TOUS LES ÉTATS-MAJORS disposant d'armes atomiques ont toujours menti à tout le monde, aux populations civiles comme à leurs propres troupes, sur les circonstances de leur expérimentation et sur les conséquences de leur utilisation. On ne saurait donc accorder le moindre crédit aux démentis d'origine militaire qui minimisent les effets secondaires de la dernière-née de l'arsenal nucléaire, la nouvelle arme tueuse de tanks, déployée pour la première fois pendant la guerre du Golfe et réutilisée au cours de la guerre du Kosovo : la bombe à uranium dit « appauvri ». Si appauvri que la radioactivité des déchets nucléaires à partir desquels cette arme est fabriquée dure quatre milliards d'années...

Ce serait un crime contre l'humanité future d'occulter les informations qui remontent peu à peu des champs de bataille où cette nouvelle saleté a été employée. Le jour où la justice réclamera des comptes à ceux qui l'ont autorisée, elle ne sera pas dupe de la désinformation qu'ils pratiquent pour camoufler leur cynisme. Quand CNN s'autocensure sous prétexte que ces révélations effrayantes servent la propagande de Saddam Hussein et de Slobodan Milosevic, CNN se fait complice d'un nouveau mensonge d'Etat. En revanche, quand Canal+ dispose d'une enquête aussi documentée que celle de Martin Meissonnier, diffusée en crypté, jeudi à 22 h 10, dans sa nouvelle case d'investigation journalistique, on s'étonne que Canal+ ne cherche pas à donner un impact plus large à ce travail de salubrité publique. Car la conclusion de cette enquête est d'une absolue limpidité : au Kosovo, en 1999, comme en Irak, en 1991, les Etats-Unis et leurs alliés, en utilisant l'uranium appauvri pour rendre la guerre plus « propre », ont répandu une saloperie radioactive qui, sous les apparences d'une poussière « fine comme du talc », garantit la mort lente à tous ceux qui l'inhalent.

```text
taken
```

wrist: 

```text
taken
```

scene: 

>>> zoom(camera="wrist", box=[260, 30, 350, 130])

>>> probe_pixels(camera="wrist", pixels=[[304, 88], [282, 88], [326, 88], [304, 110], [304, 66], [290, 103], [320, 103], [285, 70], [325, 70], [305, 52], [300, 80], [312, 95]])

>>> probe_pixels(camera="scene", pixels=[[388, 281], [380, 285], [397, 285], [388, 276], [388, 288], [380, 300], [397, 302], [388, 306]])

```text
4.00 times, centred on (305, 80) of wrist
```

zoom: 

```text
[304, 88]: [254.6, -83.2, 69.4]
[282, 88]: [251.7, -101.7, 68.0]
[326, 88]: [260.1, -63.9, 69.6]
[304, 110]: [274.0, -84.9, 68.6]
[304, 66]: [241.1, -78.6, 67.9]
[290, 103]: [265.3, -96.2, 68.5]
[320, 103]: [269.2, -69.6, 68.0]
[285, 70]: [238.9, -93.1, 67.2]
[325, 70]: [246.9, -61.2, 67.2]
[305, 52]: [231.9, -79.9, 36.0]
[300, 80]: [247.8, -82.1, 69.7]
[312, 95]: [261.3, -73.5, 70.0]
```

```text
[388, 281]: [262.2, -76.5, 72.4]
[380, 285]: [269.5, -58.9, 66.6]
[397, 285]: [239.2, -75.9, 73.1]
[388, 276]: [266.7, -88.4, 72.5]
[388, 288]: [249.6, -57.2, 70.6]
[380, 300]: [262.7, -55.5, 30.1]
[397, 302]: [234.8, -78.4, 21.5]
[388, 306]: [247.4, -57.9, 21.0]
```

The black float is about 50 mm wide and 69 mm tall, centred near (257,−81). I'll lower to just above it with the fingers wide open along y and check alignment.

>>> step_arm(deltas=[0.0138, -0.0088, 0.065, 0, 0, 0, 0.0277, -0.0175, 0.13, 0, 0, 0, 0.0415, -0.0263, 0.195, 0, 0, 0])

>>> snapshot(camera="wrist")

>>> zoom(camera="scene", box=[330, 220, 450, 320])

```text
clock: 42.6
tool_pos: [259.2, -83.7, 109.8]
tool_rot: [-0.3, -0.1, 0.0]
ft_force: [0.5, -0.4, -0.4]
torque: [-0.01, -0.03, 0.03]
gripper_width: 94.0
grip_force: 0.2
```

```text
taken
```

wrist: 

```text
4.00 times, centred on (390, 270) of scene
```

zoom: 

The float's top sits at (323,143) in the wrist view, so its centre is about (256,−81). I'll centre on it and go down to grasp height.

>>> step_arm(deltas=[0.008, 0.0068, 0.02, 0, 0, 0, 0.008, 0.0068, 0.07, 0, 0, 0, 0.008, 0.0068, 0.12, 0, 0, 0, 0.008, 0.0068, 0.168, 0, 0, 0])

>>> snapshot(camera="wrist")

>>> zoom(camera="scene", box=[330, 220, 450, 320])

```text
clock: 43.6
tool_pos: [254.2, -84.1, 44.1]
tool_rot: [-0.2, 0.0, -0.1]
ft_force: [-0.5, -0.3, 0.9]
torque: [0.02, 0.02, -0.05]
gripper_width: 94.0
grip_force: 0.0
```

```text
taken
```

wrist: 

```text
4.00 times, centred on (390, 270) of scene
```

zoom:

Les experts du Pentagone contestent évidemment les observations faites par les chercheurs indépendants et les associations de vétérans. Mais s'ils pensent sincèrement qu'il n'y a aucun rapport entre l'exposition à ces radiations et les maux dont souffrent beaucoup des acteurs de la guerre du Golfe, qu'ils soient américains ou irakiens, sans parler de leurs enfants nés monstrueux, nous suggérons à ces savants un moyen bien simple de nous convaincre que cette guerre secrète n'a pas eu lieu : qu'ils aillent faire du trekking, sans combinaison de survie, dans ces sables du Koweït qu'ils ont enrichis avec leur uranium appauvri ! Les parents des enfants morts d'y avoir été « pauvrement » irradiés en jouant leur serviront de guides.